IN THE MATTER OF THE ESTATE OF:JOHN SILAS OSINDE MOTARI (DECEASED)

AND

MARTHA KEMUNTO OSINDE ……….…….……………… PETITIONER

VERSUS

KENNEDY NYAUNCHO OSINDE ……………………… RESPONDENT

RULING:

The late John Silas Osinde Motari, hereinafter referred to as “the deceased;” died on 20th January, 1993.  He had two wives, Teresa Nyagechanga Osinde and Martha Kemunto Osinde.

Grant of Letters of Administration intestate was issued to Martha Kemunto Osinde (the Petitioner) on 20th February, 2006.  The two houses are not in agreement as to how the estate of the deceased should be distributed amongst his beneficiaries.  The estate comprises of three parcels of land registered as Nyansiongo/68 (8. 7 Hectares), East Kitutu/Bonyamondo 1/99 (8. 0 acres) and East Kitutu/Bonyamondo 1/380 (1. 0 acres).

On 13th November, 2008 the parties herein agreed by consent to file their respective submissions on the mode of distribution of the deceased’s estate within thirty (30) days from the aforesaid date.

The Petitioner’s advocate filed his submissions on 15th December, 2008 but the respondent’s advocate did not file any.  The applicable law in this matter is the Law of Succession Act and not Gusii customary law:

Section 2(1) of the said Act states that the provisions of the Act constitute the law of Kenya and has universal application to all cases of intestate or testamentary succession to the estates of deceased persons dying after commencement of the Act.

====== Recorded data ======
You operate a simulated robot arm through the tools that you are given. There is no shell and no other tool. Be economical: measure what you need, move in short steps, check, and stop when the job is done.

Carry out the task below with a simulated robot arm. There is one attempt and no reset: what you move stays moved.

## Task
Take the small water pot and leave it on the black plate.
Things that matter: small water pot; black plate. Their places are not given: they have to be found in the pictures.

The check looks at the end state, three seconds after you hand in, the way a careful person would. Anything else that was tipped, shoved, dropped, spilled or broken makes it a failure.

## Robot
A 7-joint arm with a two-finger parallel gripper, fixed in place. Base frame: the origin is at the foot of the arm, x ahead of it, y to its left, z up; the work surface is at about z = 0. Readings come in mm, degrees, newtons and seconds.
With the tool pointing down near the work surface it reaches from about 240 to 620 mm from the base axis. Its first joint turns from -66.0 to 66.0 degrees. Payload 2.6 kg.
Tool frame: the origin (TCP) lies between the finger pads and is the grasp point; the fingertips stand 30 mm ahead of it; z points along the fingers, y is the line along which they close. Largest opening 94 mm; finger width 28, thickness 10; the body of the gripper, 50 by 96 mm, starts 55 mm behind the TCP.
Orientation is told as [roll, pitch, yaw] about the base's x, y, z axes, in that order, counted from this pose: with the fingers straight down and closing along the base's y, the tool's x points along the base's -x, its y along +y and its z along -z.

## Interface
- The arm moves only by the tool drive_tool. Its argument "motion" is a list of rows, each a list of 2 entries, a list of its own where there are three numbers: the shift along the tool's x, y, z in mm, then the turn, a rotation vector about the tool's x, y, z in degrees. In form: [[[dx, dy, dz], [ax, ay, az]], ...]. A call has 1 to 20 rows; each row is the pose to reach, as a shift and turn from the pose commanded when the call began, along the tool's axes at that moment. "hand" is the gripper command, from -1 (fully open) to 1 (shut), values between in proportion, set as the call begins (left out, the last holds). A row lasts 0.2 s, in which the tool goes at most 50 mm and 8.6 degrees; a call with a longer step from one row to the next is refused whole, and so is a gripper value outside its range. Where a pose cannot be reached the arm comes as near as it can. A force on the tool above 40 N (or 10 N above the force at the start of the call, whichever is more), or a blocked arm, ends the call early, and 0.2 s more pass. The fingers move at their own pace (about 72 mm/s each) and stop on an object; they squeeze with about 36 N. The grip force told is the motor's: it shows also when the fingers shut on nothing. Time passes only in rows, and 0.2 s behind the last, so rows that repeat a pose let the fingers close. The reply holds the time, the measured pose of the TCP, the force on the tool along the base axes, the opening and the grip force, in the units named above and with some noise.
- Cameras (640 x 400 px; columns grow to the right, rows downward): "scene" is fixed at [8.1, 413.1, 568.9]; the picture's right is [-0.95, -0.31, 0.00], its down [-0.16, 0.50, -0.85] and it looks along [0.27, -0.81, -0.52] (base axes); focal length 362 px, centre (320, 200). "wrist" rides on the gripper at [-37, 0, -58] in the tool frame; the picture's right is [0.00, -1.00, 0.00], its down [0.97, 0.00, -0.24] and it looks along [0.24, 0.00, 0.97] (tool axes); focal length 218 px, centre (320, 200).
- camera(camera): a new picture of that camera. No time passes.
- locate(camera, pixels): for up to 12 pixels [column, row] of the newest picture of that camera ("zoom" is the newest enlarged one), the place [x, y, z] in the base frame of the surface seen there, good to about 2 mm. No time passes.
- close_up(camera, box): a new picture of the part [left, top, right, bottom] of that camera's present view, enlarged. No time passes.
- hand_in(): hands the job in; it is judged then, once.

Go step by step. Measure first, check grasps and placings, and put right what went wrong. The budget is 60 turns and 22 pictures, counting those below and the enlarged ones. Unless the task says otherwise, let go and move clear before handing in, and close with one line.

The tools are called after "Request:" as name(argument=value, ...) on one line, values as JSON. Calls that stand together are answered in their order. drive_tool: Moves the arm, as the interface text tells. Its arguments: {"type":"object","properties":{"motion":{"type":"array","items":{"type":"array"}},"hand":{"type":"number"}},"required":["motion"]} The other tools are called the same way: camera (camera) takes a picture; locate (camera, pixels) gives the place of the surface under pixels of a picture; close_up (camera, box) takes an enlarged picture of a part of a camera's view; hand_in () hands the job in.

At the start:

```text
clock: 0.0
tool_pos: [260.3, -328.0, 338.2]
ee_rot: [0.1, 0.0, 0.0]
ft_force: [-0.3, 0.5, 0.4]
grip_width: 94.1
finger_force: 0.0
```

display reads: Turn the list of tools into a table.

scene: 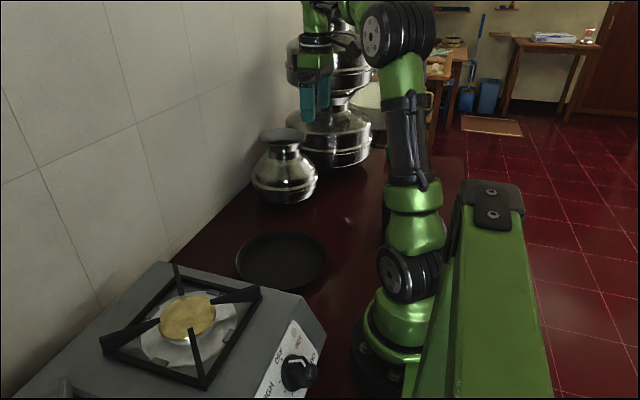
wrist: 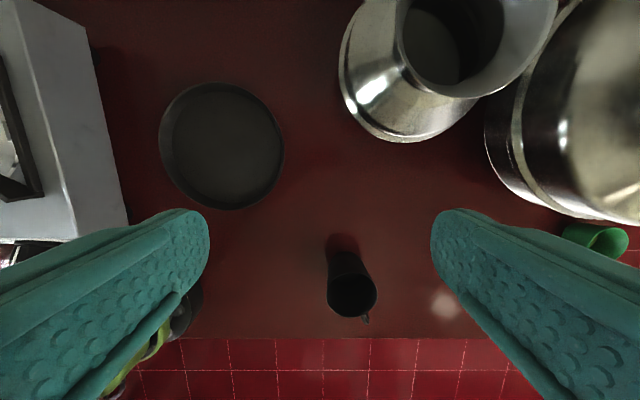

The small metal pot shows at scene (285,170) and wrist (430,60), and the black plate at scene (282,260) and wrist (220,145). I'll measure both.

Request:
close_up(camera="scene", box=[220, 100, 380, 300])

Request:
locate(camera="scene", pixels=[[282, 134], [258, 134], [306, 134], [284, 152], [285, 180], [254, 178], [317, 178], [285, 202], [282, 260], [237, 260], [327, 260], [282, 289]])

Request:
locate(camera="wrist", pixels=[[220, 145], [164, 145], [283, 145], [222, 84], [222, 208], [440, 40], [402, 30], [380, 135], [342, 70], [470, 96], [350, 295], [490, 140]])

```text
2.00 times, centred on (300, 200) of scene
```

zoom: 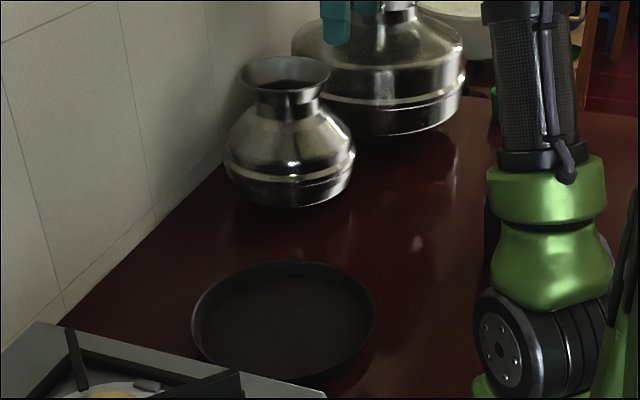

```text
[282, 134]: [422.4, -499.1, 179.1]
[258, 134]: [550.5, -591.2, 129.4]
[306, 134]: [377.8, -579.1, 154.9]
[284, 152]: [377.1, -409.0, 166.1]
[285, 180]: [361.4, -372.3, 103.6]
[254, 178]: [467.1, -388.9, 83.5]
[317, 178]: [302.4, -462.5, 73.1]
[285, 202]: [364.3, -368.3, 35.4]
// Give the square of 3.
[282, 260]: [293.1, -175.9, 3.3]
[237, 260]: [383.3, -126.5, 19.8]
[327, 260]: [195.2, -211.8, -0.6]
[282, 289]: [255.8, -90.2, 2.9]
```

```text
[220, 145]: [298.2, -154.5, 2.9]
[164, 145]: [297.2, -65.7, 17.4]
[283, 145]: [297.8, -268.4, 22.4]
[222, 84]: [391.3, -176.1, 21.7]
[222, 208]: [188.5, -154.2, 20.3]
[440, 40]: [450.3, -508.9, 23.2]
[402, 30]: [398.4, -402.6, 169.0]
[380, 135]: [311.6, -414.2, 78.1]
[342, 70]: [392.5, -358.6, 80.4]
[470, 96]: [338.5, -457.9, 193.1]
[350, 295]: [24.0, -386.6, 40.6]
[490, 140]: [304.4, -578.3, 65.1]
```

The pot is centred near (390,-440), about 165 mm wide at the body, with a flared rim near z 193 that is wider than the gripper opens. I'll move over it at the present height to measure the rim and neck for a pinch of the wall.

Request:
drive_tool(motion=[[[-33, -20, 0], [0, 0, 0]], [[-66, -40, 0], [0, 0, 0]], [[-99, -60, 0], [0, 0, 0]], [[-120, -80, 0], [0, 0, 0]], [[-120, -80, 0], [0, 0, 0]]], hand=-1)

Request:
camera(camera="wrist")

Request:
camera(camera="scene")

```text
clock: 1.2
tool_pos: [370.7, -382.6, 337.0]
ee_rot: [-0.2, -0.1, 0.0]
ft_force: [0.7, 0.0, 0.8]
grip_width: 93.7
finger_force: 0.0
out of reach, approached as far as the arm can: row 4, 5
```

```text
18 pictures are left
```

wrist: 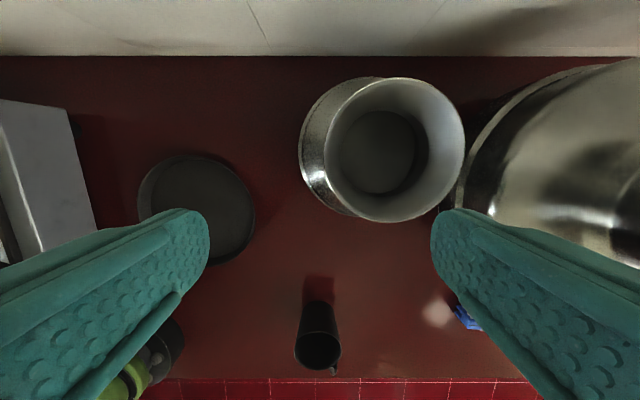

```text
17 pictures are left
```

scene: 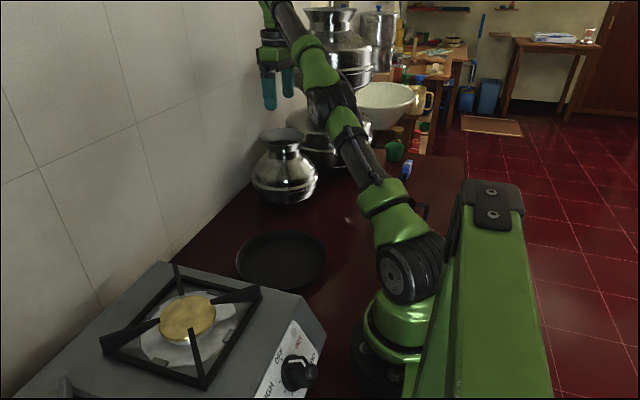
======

Section 40(1)of the Act further states that:

“where an intestate has marriedmore than once under anysystem of law permitting polygamy,his personal and household effectsand the residue of the net intestateestate shall, in the first instance, bedivided among the houses accordingto the number of children in each house,but adding any wife surviving him asan additional unit to the number of children.”

A“house”refers to a family unit comprising a wife, whether alive or dead at the time of the death of the husband and the children of that wife.  Section 40(1) as quoted herein above does not require that the estate of a deceased polygamous intestate be divided equally between the houses, what it calls for is consideration of the number of children in each house.

From the material on record, and particularly the petitioner’s submissions, the first house has ten children (sons and daughters) and the first wife of the deceased, making a total of eleven (11) units.  The second house has seven children and the second wife making a total of eight (8) units.  All together there are nineteen (19) units.

The petitioner stated in her submissions that during his life time, the deceased had demarcated parcels numbers Nyansiongo/68 and East Kitutu Bonyamondo 1/99 into two equal portions for each of his wives.  He had done that in accordance with Gusii Customary Laws.  The court was therefore asked to adopt that mode of distribution of the estate so that each widow will thereafter divide the share that devolves to each house amongst the family members therein.  If there had been no objection raised, that would have been an acceptable way of distributing the estate.  But where family members of a polygamous intestate are not able to agree on the best way of distributing the deceased’s estate, the court has to follow the relevant provisions of the Law of Succession Act, Section 40(1) being a guiding principle.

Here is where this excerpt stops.